A bit like the excellent Freud comic in Kieron's Commercial Suicide anthology mixed with those cartoon books I remember from public libraries that explained key individuals through the medium of bad drawings, this is edutainment in its finest form. I still prefer Martin Rowson's reinterpretation of Tristam Shandy (better than that awful movie by a very long way.)

Tuesday, June 06, 2006

Future slumps after H1 loss, CEO leaves

Future slumps after H1 loss, CEO leaves
"LONDON, June 6 (Reuters) - British magazine publisher Future Plc (FUTR.L: Quote, Profile, Research) said it swung to a first-half pretax loss on Tuesday, warned future profits would fall and said its chief executive had resigned, sending its shares tumbling 13 percent. Future, which publishes more than 150 consumer magazines such as Xbox, Total Film and Fast Car, said Chief Executive Greg Ingham was leaving with immediate effect. Ingham said he was leaving to do something different in business and 'to broaden my experience.' He will be succeeded by Stevie Spring from July 3.

The group said it was scaling back its rapid expansion plans and over the next 18 months would focus on organic growth and operational effectiveness.

'Together with lower expectations for 2006 this organic investment will depress reported profits in 2007 to a level below existing expectations,' Chairman Roger Parry said in a statement.

The group said pretax losses for the half-year to end-March were 12.1 million pounds ($22.7 million), compared with a profit of 11.1 million pounds the year before, due to a major profit shortfall in games titles.
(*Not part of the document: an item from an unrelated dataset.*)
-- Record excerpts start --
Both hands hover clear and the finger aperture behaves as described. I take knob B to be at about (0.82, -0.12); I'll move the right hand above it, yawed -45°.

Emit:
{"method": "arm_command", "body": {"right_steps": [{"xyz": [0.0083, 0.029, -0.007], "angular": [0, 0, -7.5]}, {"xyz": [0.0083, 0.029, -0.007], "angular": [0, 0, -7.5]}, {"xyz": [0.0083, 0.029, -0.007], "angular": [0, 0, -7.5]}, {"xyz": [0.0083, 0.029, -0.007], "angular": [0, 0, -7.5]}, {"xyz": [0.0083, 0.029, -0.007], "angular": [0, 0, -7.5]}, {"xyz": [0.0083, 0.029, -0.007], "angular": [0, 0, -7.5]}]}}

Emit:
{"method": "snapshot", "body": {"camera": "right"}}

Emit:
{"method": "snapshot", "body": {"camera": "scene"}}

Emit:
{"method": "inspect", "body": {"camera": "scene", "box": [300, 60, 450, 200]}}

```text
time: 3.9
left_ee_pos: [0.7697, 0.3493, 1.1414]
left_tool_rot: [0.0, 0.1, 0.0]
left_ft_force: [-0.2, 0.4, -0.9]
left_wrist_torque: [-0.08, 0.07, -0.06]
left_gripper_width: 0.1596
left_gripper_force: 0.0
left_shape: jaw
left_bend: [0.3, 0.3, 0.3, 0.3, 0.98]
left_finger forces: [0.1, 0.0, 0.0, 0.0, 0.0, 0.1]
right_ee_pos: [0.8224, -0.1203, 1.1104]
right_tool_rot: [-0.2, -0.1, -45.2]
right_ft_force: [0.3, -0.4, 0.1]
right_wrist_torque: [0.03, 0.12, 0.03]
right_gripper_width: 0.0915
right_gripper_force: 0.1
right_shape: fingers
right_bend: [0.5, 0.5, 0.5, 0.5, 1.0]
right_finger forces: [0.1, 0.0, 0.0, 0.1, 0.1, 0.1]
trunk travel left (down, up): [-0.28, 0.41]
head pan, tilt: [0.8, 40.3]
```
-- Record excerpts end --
'Future's interims for the six months ended March 2006 are actually worse than anticipated,' analysts at Bridgewell said, while maintaining an 'underweight' rating.

Spring was most recently chief executive of media company Clear Channel. Prior to that she spent sixteen years in national and international advertising company management.

Shares in Future, which have underperformed the UK media sector <.FTASX5550> by more than 50 percent in the last year, were down 13 percent at 38-1/4 pence by 0820 GMT, valuing the group at around 122 million pounds."

Yay! We're being led by someone from billboard advertising who doesn't understand or know magazines! Woo! A perfect replacement for our friendly and ebullient greg who's leaving to spend more time with the World Cup. Let's hope she's po-faced enough that the city types will think she's competent!

...

Anyone want some Future shares? Going cheap (and cheaper by the minute.) We're so ripe for a takeover, it's hilarious.

EDIT:
nei! [only five weeks left] says:
does it say HOLY CRAP
nei! [only five weeks left] says:
CAPTAIN JUMPS SHIP BEFORE RATS


Also it's 6/6/6 and this is my 777 post... creepy.

Monday, June 05, 2006

Consult Me


Consult Me
Originally uploaded by Hot Grill.
I've just started a new site, essentially plagiarising this amazing book from 1866 I found in Bakewell market "Consult Me For All You Want To Know." With information ranging from how to select meat, to cures for cancer, to explosive compounds, it's amazing. Have a read.

Sci Fi Wire -- The News Service of the Sci Fi Channel

"Cage Finds Himself In Next"

Nicholas Cage is producing and appearing in "Next", yet another Philip K. Dick adaptation, this time from the short story "The Golden Man". The story is about the government hunting down and extinguishing mutants, because of the threat they generally pose to normal people, and how they come across a silent golden man who sees the future as an extension of the present. Like most of these adaptations, they're going to feck it up, but the question is how much? Well, they're making the silent, super-evolved golden beast (a metaphor for the aryan ideal, both Indian and facist) into a speaking Nicholas Cage, he of the Roger Moore eyebrows. Huzzah!